INDUSTRIAL APPLICABILITY

The operator-input device 10 may be used in a variety of ways. It may be used as an input device for computers or video games, or as controller for a variety of work machines known to those skilled in the art, such as a tractor, a wheel loader, a scraper, a motor grader, a military tank, etcetera. With respect to work machines, the position signals corresponding to the position(s) of the shaft(s) 16, 107 may be used as inputs for the positioning of various tools, such as blades or buckets for example, coupled with the work machines, or as directional, e.g., steering, inputs.

From the foregoing it will be appreciated that, although specific embodiments of the invention have been described herein for purposes of illustration, various modifications may be made without deviating from the spirit or scope of the invention. Accordingly, the invention is not limited except as by the appended claims.

Claims

What is claimed is:

1. An input device, comprising:

a first housing;

a moveable member disposed within the first housing and extending a predetermined distance from the housing;

a shaft disposed in part within the first housing and coupled with the moveable member, the shaft having a first portion extending a predetermined distance from the first housing, the shaft operable to move as a function of movement of the moveable member;

a first interchangeable performance pack coupled with the first housing and with the first portion of the shaft, the first interchangeable performance pack including a second housing and operable to exert one of a plurality of predetermined influences on the shaft.

2. The input device of claim 1 wherein the first performance pack comprises a spring pack, the spring pack operable to bias the shaft towards a predetermined position.

3. The input device of claim 1 wherein the first performance pack comprises a detent pack, the detent pack operable to exert a first predetermined resistance to the movement of the shaft when the shaft is in a first predetermined position and to exert a second predetermined resistance to the movement of the shaft when the shaft is in a second predetermined location.

4. The input device of claim 1 wherein the first performance pack comprises a friction pack, the friction pack operable to exert a predetermined force resisting the movement of the shaft.

5. The input device of claim 1 wherein the first performance pack comprises a force feedback device.

6. The input device of claim 1 wherein the first interchangeable performance pack is coupled with an exterior of the first housing.

7. The input device of claim 1 wherein the first interchangeable performance pack comprises:

a shaft influencing device disposed within the second housing, the shaft influencing device operable to be coupled with the shaft and to exert the predetermined influence on the shaft, and

wherein the second housing is operable to be coupled with the first housing.

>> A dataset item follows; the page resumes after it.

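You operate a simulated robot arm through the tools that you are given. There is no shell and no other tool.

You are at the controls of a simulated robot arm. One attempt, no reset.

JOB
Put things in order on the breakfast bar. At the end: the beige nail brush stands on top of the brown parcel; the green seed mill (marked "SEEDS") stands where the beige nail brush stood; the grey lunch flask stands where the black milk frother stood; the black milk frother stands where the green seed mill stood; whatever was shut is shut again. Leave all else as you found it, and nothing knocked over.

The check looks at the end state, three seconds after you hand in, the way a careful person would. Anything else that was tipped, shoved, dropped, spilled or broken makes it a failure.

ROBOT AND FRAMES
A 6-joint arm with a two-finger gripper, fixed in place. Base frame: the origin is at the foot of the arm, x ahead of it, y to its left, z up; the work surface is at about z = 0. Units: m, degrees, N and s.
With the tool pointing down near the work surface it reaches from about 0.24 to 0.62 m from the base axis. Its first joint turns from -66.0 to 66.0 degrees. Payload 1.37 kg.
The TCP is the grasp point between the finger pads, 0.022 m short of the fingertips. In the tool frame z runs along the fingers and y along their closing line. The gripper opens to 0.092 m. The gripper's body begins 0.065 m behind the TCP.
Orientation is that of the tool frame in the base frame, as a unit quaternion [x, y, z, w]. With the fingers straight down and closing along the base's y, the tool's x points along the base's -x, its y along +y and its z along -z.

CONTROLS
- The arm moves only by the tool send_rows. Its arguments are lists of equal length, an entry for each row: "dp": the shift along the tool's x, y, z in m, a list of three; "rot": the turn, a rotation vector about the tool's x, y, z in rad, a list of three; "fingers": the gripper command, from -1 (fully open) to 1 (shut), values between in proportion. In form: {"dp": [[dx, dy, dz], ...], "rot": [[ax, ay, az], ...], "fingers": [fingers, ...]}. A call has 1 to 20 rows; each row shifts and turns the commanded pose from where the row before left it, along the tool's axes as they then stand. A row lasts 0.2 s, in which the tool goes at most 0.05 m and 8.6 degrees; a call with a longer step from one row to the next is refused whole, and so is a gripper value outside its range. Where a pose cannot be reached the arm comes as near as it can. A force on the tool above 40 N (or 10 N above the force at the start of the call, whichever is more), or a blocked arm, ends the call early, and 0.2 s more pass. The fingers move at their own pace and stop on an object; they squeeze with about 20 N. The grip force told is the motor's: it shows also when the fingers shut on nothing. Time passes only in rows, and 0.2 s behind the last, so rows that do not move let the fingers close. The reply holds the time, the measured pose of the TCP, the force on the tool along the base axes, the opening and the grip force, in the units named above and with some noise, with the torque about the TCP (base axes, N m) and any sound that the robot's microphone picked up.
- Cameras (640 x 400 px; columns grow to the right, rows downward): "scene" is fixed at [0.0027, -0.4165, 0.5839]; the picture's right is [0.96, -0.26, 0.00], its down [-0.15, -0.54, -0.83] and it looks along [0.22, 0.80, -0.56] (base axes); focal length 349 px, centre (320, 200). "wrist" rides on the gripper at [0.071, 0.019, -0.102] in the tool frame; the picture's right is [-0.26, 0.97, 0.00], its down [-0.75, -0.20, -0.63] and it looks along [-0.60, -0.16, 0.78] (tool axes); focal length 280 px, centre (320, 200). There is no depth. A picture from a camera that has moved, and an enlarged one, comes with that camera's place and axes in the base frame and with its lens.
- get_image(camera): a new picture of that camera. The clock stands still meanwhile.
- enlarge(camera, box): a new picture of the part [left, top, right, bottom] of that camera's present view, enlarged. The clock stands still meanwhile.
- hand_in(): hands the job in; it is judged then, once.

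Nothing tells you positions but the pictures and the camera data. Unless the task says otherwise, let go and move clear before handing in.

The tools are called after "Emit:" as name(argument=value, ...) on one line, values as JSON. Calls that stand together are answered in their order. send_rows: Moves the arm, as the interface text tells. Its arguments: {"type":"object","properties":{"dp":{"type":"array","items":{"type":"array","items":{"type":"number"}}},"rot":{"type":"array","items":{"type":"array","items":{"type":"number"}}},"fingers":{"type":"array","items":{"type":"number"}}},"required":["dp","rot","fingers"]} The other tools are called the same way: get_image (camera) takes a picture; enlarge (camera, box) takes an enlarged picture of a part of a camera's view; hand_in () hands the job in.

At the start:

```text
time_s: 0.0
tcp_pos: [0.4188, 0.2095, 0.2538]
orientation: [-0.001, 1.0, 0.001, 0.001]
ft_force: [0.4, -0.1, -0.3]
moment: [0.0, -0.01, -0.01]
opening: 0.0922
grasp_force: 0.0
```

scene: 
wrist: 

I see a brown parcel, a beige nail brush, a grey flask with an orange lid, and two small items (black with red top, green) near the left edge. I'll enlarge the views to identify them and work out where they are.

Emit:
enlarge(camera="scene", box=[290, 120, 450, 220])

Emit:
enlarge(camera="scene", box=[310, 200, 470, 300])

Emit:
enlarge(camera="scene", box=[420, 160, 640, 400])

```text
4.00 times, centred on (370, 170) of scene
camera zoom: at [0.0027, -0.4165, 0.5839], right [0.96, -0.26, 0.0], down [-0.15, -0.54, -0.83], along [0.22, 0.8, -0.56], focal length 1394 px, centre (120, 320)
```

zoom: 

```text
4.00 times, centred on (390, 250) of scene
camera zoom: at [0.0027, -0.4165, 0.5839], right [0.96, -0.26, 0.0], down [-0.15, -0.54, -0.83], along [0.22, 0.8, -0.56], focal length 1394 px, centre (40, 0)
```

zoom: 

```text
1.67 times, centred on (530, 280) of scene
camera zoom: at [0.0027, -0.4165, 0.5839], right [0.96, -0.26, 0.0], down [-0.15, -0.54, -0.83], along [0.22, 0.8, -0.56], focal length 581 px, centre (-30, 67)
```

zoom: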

8. The input device of claim 1, further comprising a position sensor coupled with the shaft, the position sensor operable to transmit a position signal as a function of the rotational position of the shaft.

9. The input device of claim 8 wherein the shaft includes a second portion extending a predetermined distance from the housing, and the shaft position sensor is coupled with the second portion of the shaft.

10. The input device of claim 1 wherein the moveable member comprises a lever arm.

11. The input device of claim 1 wherein the moveable member comprises a ball.

12. The input device of claim 1 wherein the shaft is operable to rotate as a function of movement of the moveable member along a predetermined axis.

13. The input device of claim 1, further comprising:

a second shaft disposed in part within the first housing and having a first portion extending a predetermined distance from the first housing, the second shaft being coupled with the moveable member; and

a second interchangeable performance pack coupled with the first housing and with the first portion of the second shaft, the second interchangeable performance pack including a third housing and operable to exert a predetermining influence on the second shaft.

14. The input device of claim 13, further comprising a gimbal arrangement coupled between the moveable member and the second shaft.

15. The input device of claim 13, further comprising a position sensor coupled with the second shaft, the position sensor operable to transmit a position signal as a function of the rotational position of the second shaft.

16. A configurable joystick, comprising:

a housing;

a lever arm disposed in part within the housing and extending a predetermined distance from the housing;

a gimbal arrangement disposed within the housing, the gimbal arrangement including a first and second shafts extending a first and second predetermined distances from the housing, the first shaft and second shaft coupled with the lever arm and operable to respectively rotate as a function of the movement of the lever arm along a respective first and second predetermined axes;

a first interchangeable performance pack coupled with the exterior of the housing and with the portion of the first shaft extending from the housing, the first interchangeable performance pack operable to exert a first predetermined influence on the first shaft;

a second interchangeable performance pack coupled with the exterior of the housing and with the portion of the second shaft extending from the housing, the second interchangeable performance pack operable to exert a second predetermined influence on the second shaft;

a first position sensor coupled with the lever arm, the first position sensor operable to transmit a first position signal as a function of the position of the lever arm along a first predetermined axis; and

a second position sensor coupled with the lever arm, the second position sensor operable to transmit a second position signal as a function of the position of the lever arm along a second predetermined axis.

17. A method of constructing a modular joystick, comprising

selecting a joystick base, the joystick base including a shaft;

coupling a moveable lever arm with the joystick base, the lever arm operable to move relative to the joystick base;

selecting one of a plurality of interchangeable performance packs operable to exert one of a plurality of predetermined characteristics on the moveable lever arm; and

coupling the performance pack with the joystick base and with the shaft.

18. The method of claim 17 wherein the joystick base comprises a housing and a gimbal arrangement, the gimbal arrangement comprising the shaft, the shaft extending a predetermined distance from the housing, wherein coupling the movable lever arm with the joystick base comprises coupling the lever arm with the gimbal arrangement.

19. The method of claim 17 wherein the joystick base includes a housing and coupling the performance pack comprises coupling the performance pack with the exterior of the housing.